→ **AIM**: Leaving out every picture, quote the data below exactly as it appears.

*****

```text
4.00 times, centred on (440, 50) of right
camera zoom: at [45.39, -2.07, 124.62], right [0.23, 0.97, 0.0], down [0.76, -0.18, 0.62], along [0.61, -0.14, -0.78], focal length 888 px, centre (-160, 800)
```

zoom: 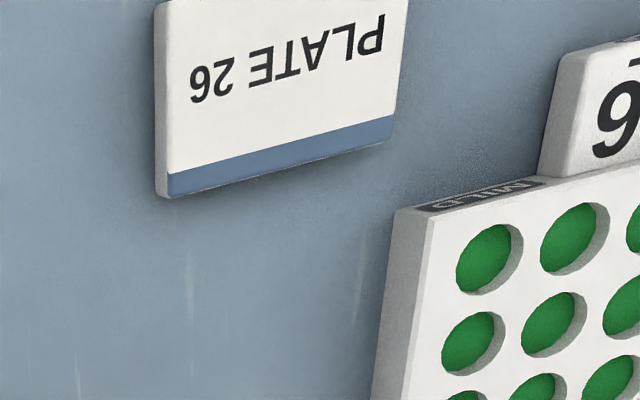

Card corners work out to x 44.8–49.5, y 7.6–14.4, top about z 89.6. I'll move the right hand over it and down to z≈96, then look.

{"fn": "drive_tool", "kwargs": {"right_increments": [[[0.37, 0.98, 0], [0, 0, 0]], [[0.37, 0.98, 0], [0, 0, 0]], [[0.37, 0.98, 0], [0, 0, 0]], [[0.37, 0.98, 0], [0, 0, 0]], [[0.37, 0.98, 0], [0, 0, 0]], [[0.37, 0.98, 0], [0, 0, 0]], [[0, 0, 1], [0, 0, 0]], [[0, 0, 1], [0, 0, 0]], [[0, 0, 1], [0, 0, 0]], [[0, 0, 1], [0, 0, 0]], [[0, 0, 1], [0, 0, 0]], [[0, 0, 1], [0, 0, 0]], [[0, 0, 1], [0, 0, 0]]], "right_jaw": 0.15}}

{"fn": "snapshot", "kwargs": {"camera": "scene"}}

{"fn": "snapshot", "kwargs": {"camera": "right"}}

*****

→ **RESPONSE FOR THIS EXERCISE**:
```text
4.00 times, centred on (440, 50) of right
camera zoom: at [45.39, -2.07, 124.62], right [0.23, 0.97, 0.0], down [0.76, -0.18, 0.62], along [0.61, -0.14, -0.78], focal length 888 px, centre (-160, 800)
```

zoom: 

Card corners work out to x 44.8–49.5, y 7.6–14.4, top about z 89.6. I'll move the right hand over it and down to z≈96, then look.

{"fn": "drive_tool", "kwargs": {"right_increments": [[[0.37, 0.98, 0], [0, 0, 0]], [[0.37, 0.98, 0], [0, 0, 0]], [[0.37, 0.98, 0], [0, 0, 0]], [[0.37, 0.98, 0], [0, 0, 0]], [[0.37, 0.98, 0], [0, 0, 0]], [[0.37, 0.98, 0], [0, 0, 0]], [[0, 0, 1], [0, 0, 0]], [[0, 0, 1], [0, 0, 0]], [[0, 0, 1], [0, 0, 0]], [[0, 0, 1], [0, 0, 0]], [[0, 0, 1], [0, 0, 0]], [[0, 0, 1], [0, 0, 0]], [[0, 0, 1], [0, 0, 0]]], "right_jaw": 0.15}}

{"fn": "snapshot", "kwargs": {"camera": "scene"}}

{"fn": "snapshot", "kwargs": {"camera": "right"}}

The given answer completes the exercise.